しかし、2DKのマンションでふたりっきりでピアノを習うというシチュエーションはいつのまにか先生と生徒という関係を女と男という関係にかえていた。
たぶんそれをはじめから先生もぼくも望んでいたのだろう。ピアノのレッスンをするために先生のマンションに行くのか、愛しあうために先生のマンションに行くのか分からなくなっていた。
そして、さらに加えると、先生はサディスト的な要素を多分に持ち合わせていた。ぼくのピアノの演奏を聴きながら先生はぼくを優しく罵しり、ぼくが謝るのを聞き興奮していった。
「そんなんじゃ、全然ダメ。気が狂うほど、恥ずかしくなるほど感情をいれて弾かないと。なんならそのプライドをズタズタにひんむいてあげようか」といいながらピアノの椅子の後ろからぼくを抱きしめるようなかたちで髪を振り乱し、感情的に演奏し、演奏が終わるとぼくを求めてきた。
また、ぼくが演奏している最中に先生はぼくの体を弄び、少しでも演奏が乱れると執拗に罵った。そして、そうやっていたぶられていくことがどんどんと快感になり、ぼくの体は開拓されていった。
そんなレッスンが半年ぐらいつづいた翌年の春、新年度になると先生は異動になった。ある男の先生が、ぼくと先生との関係を教頭先生に告げ口したらしい、と先生は泣きながらぼくに話してくれた。

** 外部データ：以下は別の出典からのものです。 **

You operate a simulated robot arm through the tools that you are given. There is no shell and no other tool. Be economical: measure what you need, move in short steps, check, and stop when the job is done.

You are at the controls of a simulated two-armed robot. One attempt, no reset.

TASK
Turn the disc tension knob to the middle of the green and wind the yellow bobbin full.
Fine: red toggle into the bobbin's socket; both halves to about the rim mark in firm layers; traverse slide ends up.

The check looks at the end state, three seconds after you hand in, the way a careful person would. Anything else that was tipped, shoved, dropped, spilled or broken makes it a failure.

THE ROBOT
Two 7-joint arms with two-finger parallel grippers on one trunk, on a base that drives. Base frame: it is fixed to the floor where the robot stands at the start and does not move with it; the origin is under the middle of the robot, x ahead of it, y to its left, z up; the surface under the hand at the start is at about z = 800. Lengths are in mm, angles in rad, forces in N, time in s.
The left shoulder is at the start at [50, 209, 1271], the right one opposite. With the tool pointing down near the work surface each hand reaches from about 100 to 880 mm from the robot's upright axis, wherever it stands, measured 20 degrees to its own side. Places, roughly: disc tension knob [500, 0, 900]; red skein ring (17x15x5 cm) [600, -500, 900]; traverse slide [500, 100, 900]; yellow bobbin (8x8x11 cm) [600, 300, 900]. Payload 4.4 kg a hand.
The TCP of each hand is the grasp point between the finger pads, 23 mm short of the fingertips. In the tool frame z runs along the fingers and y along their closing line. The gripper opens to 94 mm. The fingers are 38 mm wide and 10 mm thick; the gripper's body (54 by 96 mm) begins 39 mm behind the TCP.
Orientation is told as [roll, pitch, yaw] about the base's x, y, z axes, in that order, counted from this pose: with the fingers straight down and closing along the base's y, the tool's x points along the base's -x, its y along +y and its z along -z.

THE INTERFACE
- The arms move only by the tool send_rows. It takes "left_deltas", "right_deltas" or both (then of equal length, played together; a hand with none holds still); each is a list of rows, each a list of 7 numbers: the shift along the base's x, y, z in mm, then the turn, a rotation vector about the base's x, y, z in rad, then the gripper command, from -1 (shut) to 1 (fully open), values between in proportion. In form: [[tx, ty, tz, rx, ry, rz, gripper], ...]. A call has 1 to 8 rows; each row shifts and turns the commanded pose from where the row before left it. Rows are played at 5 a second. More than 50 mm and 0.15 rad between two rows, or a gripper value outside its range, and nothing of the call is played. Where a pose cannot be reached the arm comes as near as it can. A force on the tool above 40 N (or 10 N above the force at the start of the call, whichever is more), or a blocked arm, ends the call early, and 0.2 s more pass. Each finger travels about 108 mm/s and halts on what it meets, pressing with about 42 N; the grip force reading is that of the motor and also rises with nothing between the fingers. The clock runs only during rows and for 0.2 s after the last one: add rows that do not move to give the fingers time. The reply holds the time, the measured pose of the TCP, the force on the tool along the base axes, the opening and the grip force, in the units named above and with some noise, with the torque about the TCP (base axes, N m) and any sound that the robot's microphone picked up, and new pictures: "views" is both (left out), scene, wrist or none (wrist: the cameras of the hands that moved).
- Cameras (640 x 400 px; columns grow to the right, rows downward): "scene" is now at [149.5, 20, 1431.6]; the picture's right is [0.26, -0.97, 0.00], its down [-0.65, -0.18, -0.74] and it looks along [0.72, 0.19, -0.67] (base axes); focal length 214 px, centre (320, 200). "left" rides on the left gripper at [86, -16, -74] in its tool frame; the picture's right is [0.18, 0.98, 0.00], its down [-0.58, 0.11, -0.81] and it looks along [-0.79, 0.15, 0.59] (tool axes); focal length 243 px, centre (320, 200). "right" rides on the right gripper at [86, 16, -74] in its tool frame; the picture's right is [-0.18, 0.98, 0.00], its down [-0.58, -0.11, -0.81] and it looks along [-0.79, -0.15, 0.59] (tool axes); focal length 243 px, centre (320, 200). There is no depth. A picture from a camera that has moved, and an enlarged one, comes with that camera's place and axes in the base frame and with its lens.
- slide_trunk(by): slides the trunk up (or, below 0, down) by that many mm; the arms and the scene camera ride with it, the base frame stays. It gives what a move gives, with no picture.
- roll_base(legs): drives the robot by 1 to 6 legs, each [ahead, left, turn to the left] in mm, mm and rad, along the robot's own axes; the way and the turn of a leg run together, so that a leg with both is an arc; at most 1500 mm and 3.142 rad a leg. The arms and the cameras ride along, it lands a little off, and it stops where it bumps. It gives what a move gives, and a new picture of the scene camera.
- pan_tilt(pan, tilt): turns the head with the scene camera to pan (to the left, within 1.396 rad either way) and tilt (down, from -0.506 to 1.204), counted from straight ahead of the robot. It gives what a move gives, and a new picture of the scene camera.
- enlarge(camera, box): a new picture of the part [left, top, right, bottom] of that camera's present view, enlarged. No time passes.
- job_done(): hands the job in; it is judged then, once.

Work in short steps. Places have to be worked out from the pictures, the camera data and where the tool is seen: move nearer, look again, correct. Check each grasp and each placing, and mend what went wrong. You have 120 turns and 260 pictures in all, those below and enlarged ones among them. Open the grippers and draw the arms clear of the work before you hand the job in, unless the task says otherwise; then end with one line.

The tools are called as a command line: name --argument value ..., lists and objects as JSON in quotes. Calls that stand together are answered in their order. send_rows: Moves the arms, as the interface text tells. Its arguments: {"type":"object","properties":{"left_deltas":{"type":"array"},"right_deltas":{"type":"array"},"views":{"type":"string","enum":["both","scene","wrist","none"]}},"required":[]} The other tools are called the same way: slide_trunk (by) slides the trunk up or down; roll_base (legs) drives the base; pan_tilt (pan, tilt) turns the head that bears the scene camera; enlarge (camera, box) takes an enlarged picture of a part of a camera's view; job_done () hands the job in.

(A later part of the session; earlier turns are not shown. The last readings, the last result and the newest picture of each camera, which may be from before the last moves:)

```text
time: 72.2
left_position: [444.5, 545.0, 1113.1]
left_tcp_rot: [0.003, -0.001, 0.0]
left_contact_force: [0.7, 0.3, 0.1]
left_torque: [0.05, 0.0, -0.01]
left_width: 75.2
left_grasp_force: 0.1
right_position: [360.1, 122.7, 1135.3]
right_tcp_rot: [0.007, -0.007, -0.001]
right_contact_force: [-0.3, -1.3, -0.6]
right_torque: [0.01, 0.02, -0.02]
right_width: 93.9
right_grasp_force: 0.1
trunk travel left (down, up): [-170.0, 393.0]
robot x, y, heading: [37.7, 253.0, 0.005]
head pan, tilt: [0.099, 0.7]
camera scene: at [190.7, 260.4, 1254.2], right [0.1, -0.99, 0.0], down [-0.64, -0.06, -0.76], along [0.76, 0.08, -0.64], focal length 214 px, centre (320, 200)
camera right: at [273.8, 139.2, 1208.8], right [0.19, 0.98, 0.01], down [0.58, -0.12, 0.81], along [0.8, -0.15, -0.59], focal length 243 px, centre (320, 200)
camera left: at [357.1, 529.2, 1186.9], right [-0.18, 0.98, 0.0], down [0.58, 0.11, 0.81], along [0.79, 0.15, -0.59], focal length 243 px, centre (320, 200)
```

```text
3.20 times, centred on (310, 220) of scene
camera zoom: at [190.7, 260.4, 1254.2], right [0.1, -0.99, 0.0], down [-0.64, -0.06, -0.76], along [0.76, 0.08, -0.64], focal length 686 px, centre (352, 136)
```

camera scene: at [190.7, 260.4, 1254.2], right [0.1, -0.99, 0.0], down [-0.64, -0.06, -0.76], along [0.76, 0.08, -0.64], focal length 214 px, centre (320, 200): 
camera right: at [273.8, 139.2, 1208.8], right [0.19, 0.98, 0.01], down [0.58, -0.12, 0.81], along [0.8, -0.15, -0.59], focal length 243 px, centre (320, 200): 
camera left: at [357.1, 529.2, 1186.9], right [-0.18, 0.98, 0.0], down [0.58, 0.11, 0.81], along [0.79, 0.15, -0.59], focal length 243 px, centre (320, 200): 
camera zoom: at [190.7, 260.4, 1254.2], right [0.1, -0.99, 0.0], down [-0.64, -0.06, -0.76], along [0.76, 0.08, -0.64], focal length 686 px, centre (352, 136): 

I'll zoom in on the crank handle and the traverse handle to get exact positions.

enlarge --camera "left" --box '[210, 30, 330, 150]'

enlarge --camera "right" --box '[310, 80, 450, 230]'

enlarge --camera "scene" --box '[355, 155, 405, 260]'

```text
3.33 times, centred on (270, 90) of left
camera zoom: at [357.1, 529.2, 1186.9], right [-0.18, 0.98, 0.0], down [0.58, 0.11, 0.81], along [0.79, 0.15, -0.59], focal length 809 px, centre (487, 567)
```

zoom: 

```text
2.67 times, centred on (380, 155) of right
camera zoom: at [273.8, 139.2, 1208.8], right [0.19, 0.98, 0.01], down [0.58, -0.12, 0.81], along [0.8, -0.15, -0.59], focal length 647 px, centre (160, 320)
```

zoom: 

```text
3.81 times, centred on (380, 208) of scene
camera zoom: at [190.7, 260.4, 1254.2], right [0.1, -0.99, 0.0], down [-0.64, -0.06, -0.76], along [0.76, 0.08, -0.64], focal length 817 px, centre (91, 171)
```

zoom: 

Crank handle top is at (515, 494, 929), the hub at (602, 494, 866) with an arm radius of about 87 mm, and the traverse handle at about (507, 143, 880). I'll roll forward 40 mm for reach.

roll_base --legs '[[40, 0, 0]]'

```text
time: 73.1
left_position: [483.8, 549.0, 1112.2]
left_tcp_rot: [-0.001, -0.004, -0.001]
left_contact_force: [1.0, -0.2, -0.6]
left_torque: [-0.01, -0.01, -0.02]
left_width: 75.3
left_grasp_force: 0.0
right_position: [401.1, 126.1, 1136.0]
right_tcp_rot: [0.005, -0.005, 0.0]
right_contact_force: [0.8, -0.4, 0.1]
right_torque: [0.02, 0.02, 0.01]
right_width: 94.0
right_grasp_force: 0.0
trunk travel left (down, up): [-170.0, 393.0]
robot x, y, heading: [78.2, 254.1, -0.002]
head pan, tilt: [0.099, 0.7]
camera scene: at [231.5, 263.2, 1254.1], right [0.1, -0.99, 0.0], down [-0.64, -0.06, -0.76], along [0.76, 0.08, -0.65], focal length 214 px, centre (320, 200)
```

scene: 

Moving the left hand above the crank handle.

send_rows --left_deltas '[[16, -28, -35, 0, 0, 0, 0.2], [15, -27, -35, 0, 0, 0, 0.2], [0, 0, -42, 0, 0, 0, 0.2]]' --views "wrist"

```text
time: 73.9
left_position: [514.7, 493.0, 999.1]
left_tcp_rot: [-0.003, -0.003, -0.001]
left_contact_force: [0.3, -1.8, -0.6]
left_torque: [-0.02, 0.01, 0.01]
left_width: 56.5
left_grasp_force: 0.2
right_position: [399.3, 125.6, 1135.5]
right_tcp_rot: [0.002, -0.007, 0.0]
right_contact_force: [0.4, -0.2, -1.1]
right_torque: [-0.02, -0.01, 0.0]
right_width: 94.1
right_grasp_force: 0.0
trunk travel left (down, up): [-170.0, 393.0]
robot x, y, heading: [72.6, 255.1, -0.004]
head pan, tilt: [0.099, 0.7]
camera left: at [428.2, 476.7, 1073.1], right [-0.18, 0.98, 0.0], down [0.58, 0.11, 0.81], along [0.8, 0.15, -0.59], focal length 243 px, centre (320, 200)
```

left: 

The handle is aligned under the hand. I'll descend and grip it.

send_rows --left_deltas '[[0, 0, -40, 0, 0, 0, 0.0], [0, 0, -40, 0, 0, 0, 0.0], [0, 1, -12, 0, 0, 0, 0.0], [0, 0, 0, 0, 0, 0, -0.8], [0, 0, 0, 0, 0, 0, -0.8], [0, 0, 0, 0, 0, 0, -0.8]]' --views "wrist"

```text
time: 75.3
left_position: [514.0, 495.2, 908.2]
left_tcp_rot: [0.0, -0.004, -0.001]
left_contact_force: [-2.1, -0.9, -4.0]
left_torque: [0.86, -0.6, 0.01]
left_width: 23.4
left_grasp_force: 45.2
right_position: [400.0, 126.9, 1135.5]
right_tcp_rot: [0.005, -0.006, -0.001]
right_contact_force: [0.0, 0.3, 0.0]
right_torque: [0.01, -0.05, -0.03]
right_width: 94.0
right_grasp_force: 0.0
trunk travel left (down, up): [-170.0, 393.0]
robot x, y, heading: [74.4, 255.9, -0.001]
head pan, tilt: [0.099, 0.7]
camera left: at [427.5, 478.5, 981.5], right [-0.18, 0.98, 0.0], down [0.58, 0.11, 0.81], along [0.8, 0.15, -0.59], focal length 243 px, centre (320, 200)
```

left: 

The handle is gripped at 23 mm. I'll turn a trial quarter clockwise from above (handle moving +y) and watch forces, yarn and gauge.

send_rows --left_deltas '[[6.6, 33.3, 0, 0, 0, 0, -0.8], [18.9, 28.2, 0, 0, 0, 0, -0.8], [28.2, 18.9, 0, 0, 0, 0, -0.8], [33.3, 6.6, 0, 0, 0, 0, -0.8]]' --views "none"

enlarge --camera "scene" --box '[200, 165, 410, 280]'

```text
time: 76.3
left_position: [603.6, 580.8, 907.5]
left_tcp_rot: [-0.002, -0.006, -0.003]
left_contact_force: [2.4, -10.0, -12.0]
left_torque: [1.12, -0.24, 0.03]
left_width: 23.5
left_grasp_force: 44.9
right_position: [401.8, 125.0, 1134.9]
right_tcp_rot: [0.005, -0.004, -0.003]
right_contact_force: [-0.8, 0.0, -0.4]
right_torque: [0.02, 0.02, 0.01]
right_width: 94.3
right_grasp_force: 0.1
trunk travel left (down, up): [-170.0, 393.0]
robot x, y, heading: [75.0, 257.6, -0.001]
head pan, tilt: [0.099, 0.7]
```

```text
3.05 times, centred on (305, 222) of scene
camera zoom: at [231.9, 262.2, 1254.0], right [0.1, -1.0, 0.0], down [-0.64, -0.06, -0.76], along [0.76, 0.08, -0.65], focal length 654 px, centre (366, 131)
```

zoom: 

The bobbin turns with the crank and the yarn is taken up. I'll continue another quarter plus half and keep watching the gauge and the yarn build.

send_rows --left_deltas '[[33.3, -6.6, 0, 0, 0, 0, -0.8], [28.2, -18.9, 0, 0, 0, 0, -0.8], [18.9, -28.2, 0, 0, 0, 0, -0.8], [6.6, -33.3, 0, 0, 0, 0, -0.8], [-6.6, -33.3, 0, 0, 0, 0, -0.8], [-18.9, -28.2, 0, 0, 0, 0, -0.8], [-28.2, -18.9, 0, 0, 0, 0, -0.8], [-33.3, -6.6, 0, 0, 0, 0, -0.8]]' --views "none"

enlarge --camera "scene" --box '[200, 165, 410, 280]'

そして二人の関係はおわった。
それから10年以上たった今でもその刺激的な感覚っていうのは身に染みついているもので、感情的なピアノの演奏を聞くと時々発情する。
きっと十字架に貼り付けられたり、三角木馬にまたがされたり、ムチでうたれたりしてもこんな感覚にはならないんじゃないかな、と思う。
20年という逆らいがたいふたりの年齢の隔たりと、優しい精神的な苦痛がまぜあわさって、えもいわれぬ快感になっていたんだろう。
そして、今でもその快感を探し求めてしまうのだが、さすがに、「ぼくを優しく罵ってくれる結婚相手募集!」なんてできるわけもなく、途方にくれている。
う〜ん、やっぱりこんなぼくはまだまだ結婚ができそうもない。